Written task: Repeat verbatim only the lines from the opening of the material below through the one that contains "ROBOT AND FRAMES".
(begin)
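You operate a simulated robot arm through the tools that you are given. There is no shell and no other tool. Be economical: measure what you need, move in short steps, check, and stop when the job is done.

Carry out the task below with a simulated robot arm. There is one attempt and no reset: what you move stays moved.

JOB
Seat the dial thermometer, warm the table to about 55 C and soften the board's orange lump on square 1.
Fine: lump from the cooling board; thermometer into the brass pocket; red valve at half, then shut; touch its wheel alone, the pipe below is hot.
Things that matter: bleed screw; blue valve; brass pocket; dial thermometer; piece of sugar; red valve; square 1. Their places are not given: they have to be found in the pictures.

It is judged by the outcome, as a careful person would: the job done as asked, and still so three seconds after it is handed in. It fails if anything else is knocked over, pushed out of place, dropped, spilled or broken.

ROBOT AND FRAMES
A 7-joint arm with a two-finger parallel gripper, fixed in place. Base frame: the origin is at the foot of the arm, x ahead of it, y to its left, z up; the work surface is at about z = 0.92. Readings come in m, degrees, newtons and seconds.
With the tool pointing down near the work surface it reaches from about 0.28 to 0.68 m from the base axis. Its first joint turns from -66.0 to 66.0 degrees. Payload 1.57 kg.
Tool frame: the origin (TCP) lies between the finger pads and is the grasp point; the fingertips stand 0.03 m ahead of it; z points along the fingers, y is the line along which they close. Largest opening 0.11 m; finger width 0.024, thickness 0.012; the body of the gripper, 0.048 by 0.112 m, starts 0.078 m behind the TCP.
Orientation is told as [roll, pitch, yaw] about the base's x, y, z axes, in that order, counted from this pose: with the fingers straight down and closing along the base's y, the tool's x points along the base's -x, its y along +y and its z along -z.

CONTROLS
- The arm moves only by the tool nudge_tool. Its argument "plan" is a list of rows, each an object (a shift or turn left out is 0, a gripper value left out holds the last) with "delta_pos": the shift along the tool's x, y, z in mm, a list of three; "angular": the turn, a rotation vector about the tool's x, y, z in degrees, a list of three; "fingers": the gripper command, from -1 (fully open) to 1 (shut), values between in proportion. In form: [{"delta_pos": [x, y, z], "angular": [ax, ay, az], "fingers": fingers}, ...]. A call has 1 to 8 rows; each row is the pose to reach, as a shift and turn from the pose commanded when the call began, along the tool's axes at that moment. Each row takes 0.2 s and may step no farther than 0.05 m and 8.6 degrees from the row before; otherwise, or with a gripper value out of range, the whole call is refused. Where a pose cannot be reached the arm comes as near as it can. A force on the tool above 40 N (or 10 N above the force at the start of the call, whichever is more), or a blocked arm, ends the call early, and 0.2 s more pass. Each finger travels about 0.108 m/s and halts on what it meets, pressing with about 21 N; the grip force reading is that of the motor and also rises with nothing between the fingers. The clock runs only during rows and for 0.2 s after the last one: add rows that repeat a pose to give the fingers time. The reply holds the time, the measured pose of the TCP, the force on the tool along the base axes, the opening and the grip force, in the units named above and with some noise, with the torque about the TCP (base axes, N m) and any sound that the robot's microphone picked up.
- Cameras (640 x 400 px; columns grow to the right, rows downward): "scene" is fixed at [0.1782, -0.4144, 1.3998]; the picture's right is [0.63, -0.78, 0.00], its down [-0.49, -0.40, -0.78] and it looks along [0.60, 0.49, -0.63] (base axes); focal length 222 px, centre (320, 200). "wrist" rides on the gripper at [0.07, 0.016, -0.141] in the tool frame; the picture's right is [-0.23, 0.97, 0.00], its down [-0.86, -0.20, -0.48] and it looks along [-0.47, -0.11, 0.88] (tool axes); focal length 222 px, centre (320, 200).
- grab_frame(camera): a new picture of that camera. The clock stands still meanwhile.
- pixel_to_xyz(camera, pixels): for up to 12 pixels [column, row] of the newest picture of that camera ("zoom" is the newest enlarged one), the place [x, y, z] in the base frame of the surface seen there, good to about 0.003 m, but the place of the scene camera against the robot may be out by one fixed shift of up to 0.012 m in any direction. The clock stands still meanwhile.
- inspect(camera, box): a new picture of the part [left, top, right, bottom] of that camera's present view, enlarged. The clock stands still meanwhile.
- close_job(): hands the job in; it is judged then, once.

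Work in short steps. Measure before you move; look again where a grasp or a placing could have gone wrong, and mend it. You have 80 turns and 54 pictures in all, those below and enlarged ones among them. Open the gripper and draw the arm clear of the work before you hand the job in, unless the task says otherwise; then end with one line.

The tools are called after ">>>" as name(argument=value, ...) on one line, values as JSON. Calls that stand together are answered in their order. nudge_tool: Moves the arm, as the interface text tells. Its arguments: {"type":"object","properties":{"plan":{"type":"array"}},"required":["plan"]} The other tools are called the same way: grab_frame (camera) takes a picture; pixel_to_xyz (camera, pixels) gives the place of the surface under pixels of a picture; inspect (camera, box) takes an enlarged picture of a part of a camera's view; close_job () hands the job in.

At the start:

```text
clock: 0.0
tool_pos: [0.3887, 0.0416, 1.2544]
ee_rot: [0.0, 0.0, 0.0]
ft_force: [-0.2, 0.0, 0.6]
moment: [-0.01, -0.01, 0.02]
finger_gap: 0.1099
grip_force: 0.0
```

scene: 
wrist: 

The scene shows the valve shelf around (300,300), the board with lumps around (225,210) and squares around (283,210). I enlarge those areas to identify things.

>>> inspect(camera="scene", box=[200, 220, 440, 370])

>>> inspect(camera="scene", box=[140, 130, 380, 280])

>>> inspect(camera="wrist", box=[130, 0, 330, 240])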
(end)
Problem solution:
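You operate a simulated robot arm through the tools that you are given. There is no shell and no other tool. Be economical: measure what you need, move in short steps, check, and stop when the job is done.

Carry out the task below with a simulated robot arm. There is one attempt and no reset: what you move stays moved.

JOB
Seat the dial thermometer, warm the table to about 55 C and soften the board's orange lump on square 1.
Fine: lump from the cooling board; thermometer into the brass pocket; red valve at half, then shut; touch its wheel alone, the pipe below is hot.
Things that matter: bleed screw; blue valve; brass pocket; dial thermometer; piece of sugar; red valve; square 1. Their places are not given: they have to be found in the pictures.

It is judged by the outcome, as a careful person would: the job done as asked, and still so three seconds after it is handed in. It fails if anything else is knocked over, pushed out of place, dropped, spilled or broken.

ROBOT AND FRAMES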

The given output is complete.